Task description - Each line from the beginning of the data below through the line containing "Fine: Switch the" should be repeated exactly, please. Put them in a Markdown table headed Number and Entry, one numbered row for each line that is not blank.

+++

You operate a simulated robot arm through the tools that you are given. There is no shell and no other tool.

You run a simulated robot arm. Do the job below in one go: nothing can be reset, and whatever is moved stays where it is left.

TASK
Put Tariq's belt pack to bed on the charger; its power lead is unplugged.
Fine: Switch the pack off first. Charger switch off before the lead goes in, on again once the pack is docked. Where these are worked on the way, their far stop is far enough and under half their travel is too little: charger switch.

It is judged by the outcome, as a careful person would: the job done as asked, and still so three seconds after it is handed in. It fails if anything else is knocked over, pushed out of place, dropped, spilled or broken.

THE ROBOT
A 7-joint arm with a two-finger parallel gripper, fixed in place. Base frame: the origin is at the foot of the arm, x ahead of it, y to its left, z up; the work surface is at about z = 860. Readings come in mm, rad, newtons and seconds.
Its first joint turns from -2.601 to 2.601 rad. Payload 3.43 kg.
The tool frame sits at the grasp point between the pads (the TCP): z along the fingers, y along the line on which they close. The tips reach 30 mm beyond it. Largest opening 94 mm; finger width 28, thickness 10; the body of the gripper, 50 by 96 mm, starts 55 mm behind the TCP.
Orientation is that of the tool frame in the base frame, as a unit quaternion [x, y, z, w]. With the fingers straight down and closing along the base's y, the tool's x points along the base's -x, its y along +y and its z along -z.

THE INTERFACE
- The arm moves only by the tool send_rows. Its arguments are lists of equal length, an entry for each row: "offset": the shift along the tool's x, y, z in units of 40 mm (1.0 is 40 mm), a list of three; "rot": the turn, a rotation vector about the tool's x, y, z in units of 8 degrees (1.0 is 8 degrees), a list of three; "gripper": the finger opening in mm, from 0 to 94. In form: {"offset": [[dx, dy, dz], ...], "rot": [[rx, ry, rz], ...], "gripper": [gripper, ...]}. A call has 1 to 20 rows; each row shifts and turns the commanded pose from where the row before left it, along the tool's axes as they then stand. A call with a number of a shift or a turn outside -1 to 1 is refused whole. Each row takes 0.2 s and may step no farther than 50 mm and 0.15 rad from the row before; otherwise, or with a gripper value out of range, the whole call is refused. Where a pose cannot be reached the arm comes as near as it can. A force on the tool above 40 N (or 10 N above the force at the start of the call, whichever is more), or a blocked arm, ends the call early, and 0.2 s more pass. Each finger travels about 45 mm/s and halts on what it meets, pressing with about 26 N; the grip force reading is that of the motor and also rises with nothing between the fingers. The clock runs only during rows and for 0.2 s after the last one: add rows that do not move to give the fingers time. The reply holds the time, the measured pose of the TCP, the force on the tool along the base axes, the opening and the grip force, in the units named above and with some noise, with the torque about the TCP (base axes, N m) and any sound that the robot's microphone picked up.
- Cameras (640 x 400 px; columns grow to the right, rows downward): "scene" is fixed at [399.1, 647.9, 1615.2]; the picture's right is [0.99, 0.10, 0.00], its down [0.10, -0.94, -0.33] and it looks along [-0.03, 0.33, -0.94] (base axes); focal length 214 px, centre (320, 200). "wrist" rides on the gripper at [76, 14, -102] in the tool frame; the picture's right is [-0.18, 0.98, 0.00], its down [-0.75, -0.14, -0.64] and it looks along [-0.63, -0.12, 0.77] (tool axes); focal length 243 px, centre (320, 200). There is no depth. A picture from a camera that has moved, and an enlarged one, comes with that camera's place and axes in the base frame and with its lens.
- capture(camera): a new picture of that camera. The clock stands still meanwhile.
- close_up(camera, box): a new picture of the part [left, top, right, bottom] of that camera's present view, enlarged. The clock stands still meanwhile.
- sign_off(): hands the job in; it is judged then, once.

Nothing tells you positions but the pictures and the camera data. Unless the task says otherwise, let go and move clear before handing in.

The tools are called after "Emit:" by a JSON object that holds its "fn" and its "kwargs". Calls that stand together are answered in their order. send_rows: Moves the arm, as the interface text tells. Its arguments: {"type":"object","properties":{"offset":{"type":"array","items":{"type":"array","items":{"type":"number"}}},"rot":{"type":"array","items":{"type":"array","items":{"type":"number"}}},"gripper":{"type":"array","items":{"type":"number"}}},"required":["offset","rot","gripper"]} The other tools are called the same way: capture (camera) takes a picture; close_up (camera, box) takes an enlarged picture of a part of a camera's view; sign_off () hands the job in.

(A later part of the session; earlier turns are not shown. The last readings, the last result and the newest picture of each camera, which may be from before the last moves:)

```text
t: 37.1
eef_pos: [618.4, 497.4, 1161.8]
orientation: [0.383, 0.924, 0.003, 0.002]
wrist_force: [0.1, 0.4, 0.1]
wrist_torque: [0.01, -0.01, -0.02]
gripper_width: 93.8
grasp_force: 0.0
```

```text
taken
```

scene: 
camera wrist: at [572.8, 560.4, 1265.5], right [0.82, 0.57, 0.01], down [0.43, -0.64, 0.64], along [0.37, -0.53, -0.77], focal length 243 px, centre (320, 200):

+++

Exercise solution -
| Number | Entry |
|---|---|
| 1 | You operate a simulated robot arm through the tools that you are given. There is no shell and no other tool. |
| 2 | You run a simulated robot arm. Do the job below in one go: nothing can be reset, and whatever is moved stays where it is left. |
| 3 | TASK |
| 4 | Put Tariq's belt pack to bed on the charger; its power lead is unplugged. |
| 5 | Fine: Switch the pack off first. Charger switch off before the lead goes in, on again once the pack is docked. Where these are worked on the way, their far stop is far enough and under half their travel is too little: charger switch. |